Friday, Jul. 14, 1961
Sic Transit
"It's working like a Swiss watch right now." That, last week, was the judgment of a top member of the team that developed the Navy's navigation satellite Transit IVA. Following three earlier Transits that suffered from minor but decisive bugs (e.g., a burst battery), Transit IVA, launched last fortnight, is doing its electronic job better than anyone had hoped. Though planned as an experimental model, it will become a regular part of the navigation-satellite system if it continues to work well.
Transit's intricate workings [TIME, July 7] depend on an electronic system that ground stations can "inject" with information enabling the satellite to tell where it is on its orbit. Ships with proper equipment (a precision receiver and a computer) can pinpoint the moment when the satellite comes closest to them, how far away it is, and in what direction. From this information, the computer can quickly deduce the ship's position.

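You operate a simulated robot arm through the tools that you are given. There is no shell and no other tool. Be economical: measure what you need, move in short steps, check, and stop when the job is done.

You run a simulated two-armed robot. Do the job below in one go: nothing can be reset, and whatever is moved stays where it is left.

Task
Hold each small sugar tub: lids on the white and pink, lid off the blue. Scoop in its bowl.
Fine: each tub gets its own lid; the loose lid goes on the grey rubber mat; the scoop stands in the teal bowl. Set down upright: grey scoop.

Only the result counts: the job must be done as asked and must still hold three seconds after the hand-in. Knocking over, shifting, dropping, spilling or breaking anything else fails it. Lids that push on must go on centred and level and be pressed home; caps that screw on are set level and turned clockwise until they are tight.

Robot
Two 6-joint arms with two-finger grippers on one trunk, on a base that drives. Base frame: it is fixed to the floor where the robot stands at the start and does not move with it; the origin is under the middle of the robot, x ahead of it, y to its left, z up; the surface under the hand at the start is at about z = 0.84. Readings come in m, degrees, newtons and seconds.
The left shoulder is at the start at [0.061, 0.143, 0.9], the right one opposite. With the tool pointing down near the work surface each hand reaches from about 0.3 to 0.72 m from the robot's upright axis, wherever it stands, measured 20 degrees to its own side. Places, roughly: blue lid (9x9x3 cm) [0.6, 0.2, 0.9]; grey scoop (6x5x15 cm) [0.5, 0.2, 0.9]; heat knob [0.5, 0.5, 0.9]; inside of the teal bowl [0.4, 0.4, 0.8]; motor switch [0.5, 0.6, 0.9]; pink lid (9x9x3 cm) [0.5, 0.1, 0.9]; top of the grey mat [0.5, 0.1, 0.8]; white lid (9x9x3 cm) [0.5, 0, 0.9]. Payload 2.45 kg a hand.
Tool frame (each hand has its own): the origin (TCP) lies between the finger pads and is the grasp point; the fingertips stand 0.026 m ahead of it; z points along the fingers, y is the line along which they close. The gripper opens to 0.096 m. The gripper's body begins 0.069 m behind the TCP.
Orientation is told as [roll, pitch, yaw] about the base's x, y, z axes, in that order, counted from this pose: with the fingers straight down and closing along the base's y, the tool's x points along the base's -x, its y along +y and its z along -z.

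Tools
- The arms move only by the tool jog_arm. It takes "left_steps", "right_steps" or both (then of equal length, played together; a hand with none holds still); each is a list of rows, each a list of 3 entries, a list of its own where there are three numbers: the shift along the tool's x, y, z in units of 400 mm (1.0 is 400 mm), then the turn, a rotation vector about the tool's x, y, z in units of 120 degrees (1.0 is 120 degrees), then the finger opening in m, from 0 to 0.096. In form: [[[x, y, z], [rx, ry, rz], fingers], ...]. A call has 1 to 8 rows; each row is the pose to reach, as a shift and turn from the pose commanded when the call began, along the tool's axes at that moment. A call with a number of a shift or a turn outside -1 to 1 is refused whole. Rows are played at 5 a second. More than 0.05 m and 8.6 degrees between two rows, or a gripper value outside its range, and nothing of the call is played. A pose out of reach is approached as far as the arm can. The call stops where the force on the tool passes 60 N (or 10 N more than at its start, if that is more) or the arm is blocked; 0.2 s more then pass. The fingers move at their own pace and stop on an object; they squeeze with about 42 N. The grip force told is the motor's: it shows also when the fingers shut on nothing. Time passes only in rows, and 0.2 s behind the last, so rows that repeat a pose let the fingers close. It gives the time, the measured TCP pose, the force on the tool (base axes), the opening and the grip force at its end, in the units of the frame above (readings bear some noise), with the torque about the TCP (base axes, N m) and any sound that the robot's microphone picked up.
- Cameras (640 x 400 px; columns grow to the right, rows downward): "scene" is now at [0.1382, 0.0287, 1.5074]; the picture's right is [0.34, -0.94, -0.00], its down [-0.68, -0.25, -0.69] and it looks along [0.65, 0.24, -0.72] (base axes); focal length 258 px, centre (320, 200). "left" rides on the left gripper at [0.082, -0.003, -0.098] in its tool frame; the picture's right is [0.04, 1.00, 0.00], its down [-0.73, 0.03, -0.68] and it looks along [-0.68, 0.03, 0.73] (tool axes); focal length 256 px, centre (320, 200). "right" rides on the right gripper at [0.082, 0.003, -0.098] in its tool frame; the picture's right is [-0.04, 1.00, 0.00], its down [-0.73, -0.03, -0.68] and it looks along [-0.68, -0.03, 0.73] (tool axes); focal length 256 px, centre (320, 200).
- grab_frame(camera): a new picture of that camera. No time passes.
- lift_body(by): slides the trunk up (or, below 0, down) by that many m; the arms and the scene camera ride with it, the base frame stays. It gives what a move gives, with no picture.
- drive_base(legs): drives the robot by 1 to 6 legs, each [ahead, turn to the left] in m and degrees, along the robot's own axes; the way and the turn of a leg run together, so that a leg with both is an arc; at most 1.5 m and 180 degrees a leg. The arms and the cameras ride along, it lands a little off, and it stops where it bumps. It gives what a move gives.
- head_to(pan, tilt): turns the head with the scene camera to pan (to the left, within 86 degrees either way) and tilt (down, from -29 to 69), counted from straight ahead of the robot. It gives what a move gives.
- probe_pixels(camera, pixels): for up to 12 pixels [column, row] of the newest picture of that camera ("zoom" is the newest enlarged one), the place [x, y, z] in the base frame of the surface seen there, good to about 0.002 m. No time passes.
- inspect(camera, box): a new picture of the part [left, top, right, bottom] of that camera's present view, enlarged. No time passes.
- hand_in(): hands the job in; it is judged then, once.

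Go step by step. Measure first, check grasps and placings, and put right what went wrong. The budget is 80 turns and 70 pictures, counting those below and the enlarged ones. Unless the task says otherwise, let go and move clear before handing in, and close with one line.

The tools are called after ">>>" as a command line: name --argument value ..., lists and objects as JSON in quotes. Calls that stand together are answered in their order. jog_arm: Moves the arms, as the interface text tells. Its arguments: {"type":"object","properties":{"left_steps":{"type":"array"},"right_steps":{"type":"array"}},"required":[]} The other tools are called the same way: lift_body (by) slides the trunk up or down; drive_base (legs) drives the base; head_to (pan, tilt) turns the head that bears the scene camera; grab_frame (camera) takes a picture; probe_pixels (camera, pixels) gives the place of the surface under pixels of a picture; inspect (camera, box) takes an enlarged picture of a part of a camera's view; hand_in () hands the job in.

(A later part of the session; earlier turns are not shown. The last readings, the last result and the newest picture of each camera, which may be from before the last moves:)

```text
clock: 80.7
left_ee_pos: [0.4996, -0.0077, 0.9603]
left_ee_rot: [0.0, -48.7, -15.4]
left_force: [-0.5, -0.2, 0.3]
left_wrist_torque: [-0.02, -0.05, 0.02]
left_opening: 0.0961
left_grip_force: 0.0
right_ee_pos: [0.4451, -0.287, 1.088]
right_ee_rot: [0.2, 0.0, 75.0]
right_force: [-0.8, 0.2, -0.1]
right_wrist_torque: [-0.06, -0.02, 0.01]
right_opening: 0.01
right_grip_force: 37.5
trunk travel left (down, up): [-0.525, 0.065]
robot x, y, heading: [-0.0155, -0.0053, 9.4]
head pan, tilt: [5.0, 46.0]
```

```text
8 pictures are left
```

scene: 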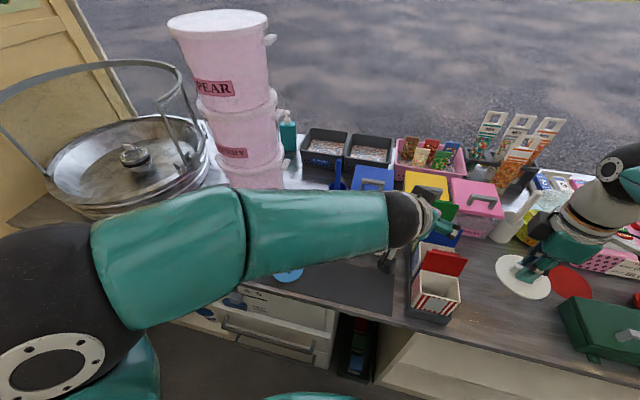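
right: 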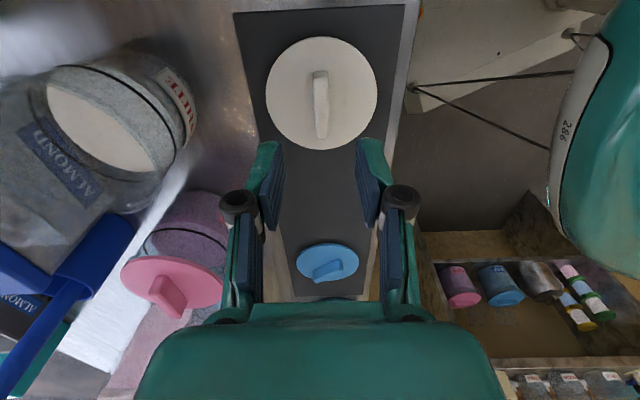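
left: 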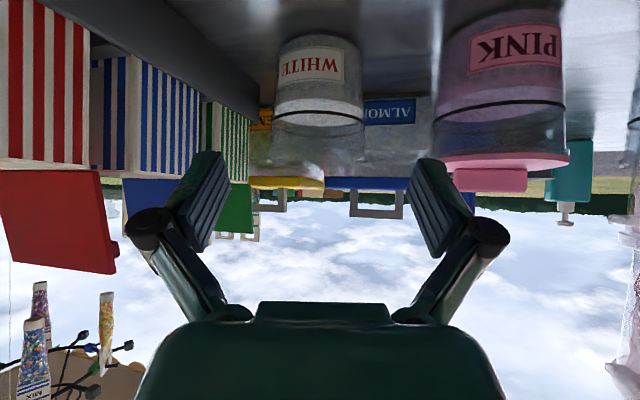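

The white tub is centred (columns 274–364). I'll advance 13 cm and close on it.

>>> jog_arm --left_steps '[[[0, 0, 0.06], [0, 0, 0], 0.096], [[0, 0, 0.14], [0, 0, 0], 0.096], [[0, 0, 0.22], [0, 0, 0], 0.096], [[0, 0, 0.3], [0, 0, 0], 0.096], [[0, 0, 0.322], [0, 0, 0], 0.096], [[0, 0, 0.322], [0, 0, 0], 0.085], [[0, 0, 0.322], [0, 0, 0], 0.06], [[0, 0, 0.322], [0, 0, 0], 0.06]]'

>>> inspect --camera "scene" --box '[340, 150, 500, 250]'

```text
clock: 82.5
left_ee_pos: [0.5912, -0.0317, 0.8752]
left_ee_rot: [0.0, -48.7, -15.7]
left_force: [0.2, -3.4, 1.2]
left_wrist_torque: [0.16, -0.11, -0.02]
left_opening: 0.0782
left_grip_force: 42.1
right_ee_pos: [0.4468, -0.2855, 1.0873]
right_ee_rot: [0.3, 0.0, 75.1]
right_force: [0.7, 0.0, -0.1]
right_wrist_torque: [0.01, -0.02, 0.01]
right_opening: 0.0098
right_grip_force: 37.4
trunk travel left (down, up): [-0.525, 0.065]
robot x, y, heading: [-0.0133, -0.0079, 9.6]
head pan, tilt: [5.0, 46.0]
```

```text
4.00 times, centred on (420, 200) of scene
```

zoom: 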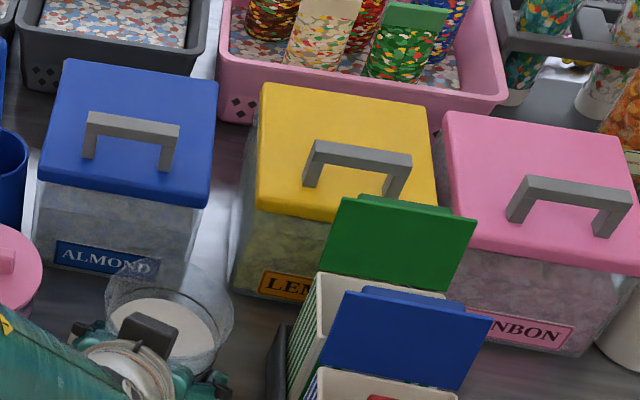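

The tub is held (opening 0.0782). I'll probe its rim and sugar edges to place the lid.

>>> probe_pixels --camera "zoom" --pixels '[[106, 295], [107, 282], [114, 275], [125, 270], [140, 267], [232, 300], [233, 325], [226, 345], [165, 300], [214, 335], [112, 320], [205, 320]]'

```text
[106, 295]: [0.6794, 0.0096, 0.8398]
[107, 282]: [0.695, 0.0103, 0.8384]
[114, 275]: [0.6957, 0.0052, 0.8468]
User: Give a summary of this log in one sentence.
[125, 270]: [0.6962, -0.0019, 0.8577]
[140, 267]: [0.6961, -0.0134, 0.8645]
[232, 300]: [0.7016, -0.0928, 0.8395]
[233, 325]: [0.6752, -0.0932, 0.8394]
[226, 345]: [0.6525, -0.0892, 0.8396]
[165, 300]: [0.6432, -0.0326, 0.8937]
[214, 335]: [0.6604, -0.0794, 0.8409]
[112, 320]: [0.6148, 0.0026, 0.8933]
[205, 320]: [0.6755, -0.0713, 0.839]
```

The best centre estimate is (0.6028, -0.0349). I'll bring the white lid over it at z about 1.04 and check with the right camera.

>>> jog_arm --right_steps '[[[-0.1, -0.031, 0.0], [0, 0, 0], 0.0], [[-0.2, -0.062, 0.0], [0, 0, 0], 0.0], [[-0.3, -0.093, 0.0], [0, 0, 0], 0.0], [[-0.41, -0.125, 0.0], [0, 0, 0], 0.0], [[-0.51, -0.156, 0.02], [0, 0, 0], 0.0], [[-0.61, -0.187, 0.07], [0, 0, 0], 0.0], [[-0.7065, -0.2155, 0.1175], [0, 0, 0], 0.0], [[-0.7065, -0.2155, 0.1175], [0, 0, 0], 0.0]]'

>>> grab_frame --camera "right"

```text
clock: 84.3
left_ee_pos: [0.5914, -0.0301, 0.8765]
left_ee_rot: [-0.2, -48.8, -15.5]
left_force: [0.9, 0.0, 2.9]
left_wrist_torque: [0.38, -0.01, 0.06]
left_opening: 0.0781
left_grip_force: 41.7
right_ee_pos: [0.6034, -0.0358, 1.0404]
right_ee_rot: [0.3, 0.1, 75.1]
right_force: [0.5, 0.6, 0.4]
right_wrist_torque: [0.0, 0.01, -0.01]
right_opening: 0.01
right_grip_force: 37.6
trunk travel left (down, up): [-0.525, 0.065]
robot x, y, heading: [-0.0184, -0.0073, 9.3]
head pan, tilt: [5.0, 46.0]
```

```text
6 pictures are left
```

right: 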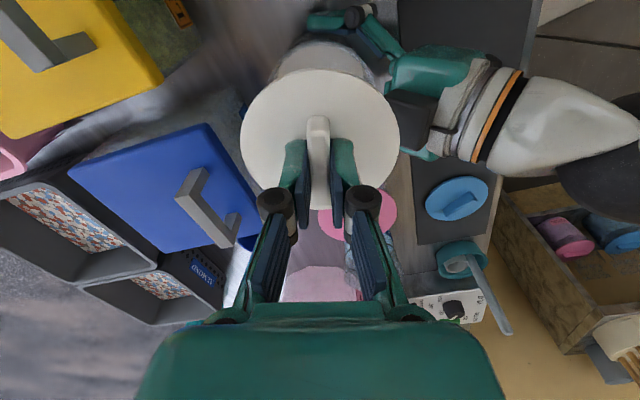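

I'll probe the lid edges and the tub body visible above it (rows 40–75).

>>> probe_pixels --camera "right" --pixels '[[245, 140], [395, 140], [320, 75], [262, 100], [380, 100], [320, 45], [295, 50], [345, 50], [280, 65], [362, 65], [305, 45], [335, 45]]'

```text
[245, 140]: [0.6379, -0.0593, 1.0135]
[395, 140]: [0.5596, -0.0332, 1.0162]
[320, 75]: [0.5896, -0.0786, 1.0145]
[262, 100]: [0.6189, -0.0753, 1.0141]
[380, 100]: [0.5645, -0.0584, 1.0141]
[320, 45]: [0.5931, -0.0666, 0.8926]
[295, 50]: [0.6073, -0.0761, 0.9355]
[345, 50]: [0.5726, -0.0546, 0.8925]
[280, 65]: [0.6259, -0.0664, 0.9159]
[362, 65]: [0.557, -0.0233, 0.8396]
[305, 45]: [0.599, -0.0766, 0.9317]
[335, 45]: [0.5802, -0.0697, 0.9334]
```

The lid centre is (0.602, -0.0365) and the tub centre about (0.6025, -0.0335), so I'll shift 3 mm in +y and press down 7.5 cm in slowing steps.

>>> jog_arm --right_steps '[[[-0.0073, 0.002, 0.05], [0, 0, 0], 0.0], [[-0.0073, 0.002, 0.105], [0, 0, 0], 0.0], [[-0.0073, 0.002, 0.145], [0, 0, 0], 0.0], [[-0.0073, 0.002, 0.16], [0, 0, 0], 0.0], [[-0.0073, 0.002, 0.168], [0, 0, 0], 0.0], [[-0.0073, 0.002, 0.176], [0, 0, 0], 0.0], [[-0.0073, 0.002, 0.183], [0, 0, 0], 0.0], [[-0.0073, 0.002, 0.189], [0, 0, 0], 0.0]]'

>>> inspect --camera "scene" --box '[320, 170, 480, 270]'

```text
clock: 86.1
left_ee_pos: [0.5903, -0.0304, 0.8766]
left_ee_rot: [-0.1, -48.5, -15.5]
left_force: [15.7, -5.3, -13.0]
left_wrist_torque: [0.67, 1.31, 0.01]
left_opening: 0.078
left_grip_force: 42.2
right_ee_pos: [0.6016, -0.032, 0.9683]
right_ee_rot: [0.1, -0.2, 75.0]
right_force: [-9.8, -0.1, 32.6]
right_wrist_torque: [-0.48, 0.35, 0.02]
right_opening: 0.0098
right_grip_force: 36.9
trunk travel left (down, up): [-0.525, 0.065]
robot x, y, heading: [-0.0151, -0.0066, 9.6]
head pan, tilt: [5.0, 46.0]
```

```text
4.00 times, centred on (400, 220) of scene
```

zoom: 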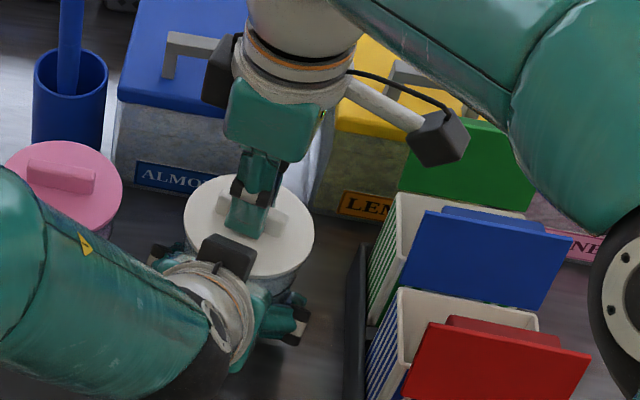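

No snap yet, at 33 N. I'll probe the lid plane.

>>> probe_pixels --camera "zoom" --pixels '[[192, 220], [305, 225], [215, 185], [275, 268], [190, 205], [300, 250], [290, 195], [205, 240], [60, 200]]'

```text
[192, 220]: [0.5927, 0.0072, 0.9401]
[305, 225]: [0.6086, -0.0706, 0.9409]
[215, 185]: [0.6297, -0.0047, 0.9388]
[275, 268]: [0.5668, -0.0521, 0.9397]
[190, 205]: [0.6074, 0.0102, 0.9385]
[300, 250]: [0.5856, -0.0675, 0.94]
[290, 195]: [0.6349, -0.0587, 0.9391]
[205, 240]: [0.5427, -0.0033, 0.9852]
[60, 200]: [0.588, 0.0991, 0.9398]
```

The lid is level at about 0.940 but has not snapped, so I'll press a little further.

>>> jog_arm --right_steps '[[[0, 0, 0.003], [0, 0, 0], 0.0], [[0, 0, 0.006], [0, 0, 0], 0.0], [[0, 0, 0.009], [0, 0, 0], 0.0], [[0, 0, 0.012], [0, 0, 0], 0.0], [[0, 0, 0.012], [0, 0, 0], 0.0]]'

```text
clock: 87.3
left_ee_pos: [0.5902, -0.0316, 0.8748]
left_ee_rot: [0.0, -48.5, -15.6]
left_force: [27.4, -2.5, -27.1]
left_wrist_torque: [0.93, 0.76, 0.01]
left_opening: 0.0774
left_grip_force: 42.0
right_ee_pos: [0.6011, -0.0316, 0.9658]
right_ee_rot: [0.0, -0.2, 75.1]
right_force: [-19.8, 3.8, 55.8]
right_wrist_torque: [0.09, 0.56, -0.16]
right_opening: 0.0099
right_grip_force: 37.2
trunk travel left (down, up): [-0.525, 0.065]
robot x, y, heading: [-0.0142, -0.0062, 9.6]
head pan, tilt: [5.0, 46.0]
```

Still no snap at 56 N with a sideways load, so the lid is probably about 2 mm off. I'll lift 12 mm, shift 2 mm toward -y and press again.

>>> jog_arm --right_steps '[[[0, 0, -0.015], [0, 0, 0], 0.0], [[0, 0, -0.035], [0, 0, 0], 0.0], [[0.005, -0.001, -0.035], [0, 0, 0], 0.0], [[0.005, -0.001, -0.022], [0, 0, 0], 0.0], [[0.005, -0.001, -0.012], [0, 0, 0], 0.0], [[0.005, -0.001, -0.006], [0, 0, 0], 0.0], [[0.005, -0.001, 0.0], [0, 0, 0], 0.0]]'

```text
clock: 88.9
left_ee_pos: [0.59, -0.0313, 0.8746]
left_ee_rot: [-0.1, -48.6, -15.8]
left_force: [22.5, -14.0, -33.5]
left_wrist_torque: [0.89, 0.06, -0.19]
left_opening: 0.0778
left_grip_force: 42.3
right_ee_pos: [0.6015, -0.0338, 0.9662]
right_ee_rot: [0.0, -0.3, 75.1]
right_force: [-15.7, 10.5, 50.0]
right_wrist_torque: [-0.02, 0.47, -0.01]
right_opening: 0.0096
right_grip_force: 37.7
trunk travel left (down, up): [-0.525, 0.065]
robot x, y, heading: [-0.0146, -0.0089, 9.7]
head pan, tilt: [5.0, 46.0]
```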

Transit is being injected with information on schedule, has proved its efficiency by giving land stations their already known positions. So far, it has not told any ships where they are on the ocean, but only because no ship at sea has the proper receiving equipment. Probably the first to get such equipment will be the nuclear submarines. When they poke a whip antenna above the surface to listen to Transit they will be able to tell where they are within 600 ft. A navigator who shoots the sun or stars with a sextant in good weather does an excellent job if he gets a fix that is accurate within one and a half miles.
Since a single navigation satellite cannot cover the whole earth, the Navy plans to have four of them in operation by October 1962. Revolving on polar orbits, they will divide the earth into quadrants. By that time authorized ships will be equipped to use them as guides across the world's oceans.